Excerpted passage
◇ ◇ ◇ ◇

The Maharashtra state home ministry said dozens of hostages had been freed from the Trident-Oberoi hotel and dozens more were still trapped inside. More than 400 people were brought out of the Taj Mahal hotel, and army forces were still scouring the building for survivors Friday morning.
Late Thursday night, authorities said they had killed three gunmen at the Taj and were sweeping the Oberoi in search of hostages and trapped people. It remained unclear just how many people had been taken hostage, how many were hiding inside the hotels and how many dead still lay uncounted.
Fears Of Renewed Tension With Pakistan
Indian Prime Minister Manmohan Singh blamed militant groups based in neighboring countries, usually meaning Pakistan, raising fears of renewed tension between the nuclear-armed rivals.

◇ ◇ ◇ ◇

Given task
Go on with the excerpted passage that begins "The Maharashtra state" from its last line.

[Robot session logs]
◇ ◇ ◇ ◇

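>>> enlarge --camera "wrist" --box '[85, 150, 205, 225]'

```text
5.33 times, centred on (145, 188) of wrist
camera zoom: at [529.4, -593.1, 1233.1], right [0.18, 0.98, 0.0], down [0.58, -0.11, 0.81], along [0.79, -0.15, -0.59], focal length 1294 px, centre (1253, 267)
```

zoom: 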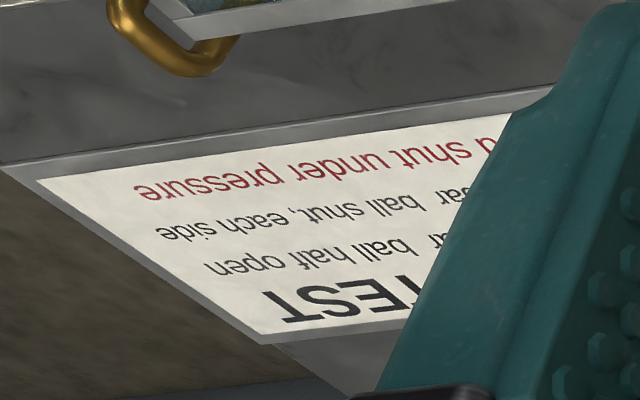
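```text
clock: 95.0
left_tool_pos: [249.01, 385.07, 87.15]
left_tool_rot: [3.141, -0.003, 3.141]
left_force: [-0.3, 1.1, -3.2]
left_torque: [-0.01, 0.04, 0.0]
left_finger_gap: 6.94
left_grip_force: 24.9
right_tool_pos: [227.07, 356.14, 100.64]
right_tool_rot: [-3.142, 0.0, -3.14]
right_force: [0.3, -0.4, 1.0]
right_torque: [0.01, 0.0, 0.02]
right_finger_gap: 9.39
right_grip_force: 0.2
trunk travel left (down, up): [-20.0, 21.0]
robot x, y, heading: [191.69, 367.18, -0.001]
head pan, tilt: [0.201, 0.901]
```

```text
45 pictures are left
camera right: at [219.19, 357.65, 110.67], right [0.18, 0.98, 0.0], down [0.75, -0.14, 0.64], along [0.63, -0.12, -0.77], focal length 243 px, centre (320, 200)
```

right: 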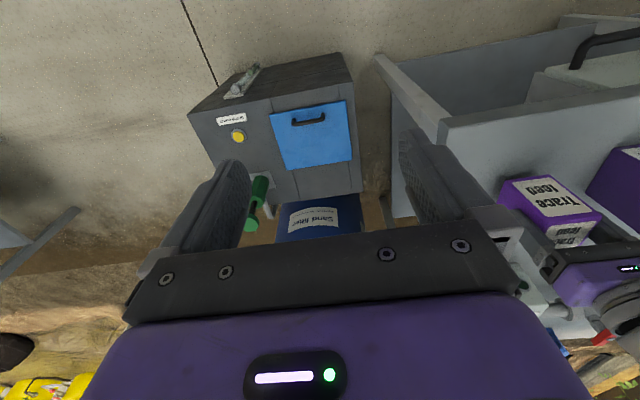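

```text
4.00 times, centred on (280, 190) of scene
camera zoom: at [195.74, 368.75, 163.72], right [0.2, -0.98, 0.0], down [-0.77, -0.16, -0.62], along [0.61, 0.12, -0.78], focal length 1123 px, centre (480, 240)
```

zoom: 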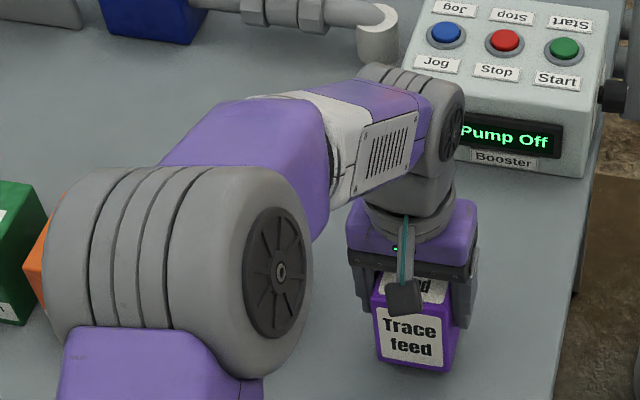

◇ ◇ ◇ ◇

Reply to the task
"It is evident that the group which carried out these attacks, based outside the country, had come with single-minded determination to create havoc in the commercial capital of the country," he said in a televised address.
Pakistani authorities were quick to condemn the attacks, but Pakistan's defense minister warned Singh not to accuse Pakistan of links to the attacks.
"This will destroy all the goodwill we created together after years of bitterness," he told The Associated Press. "I will say in very categoric terms that Pakistan is not involved in these gory incidents."
On Thursday, the U.S. State Department warned U.S. citizens not to travel to Mumbai for 48 to 72 hours.
From NPR and wire reports.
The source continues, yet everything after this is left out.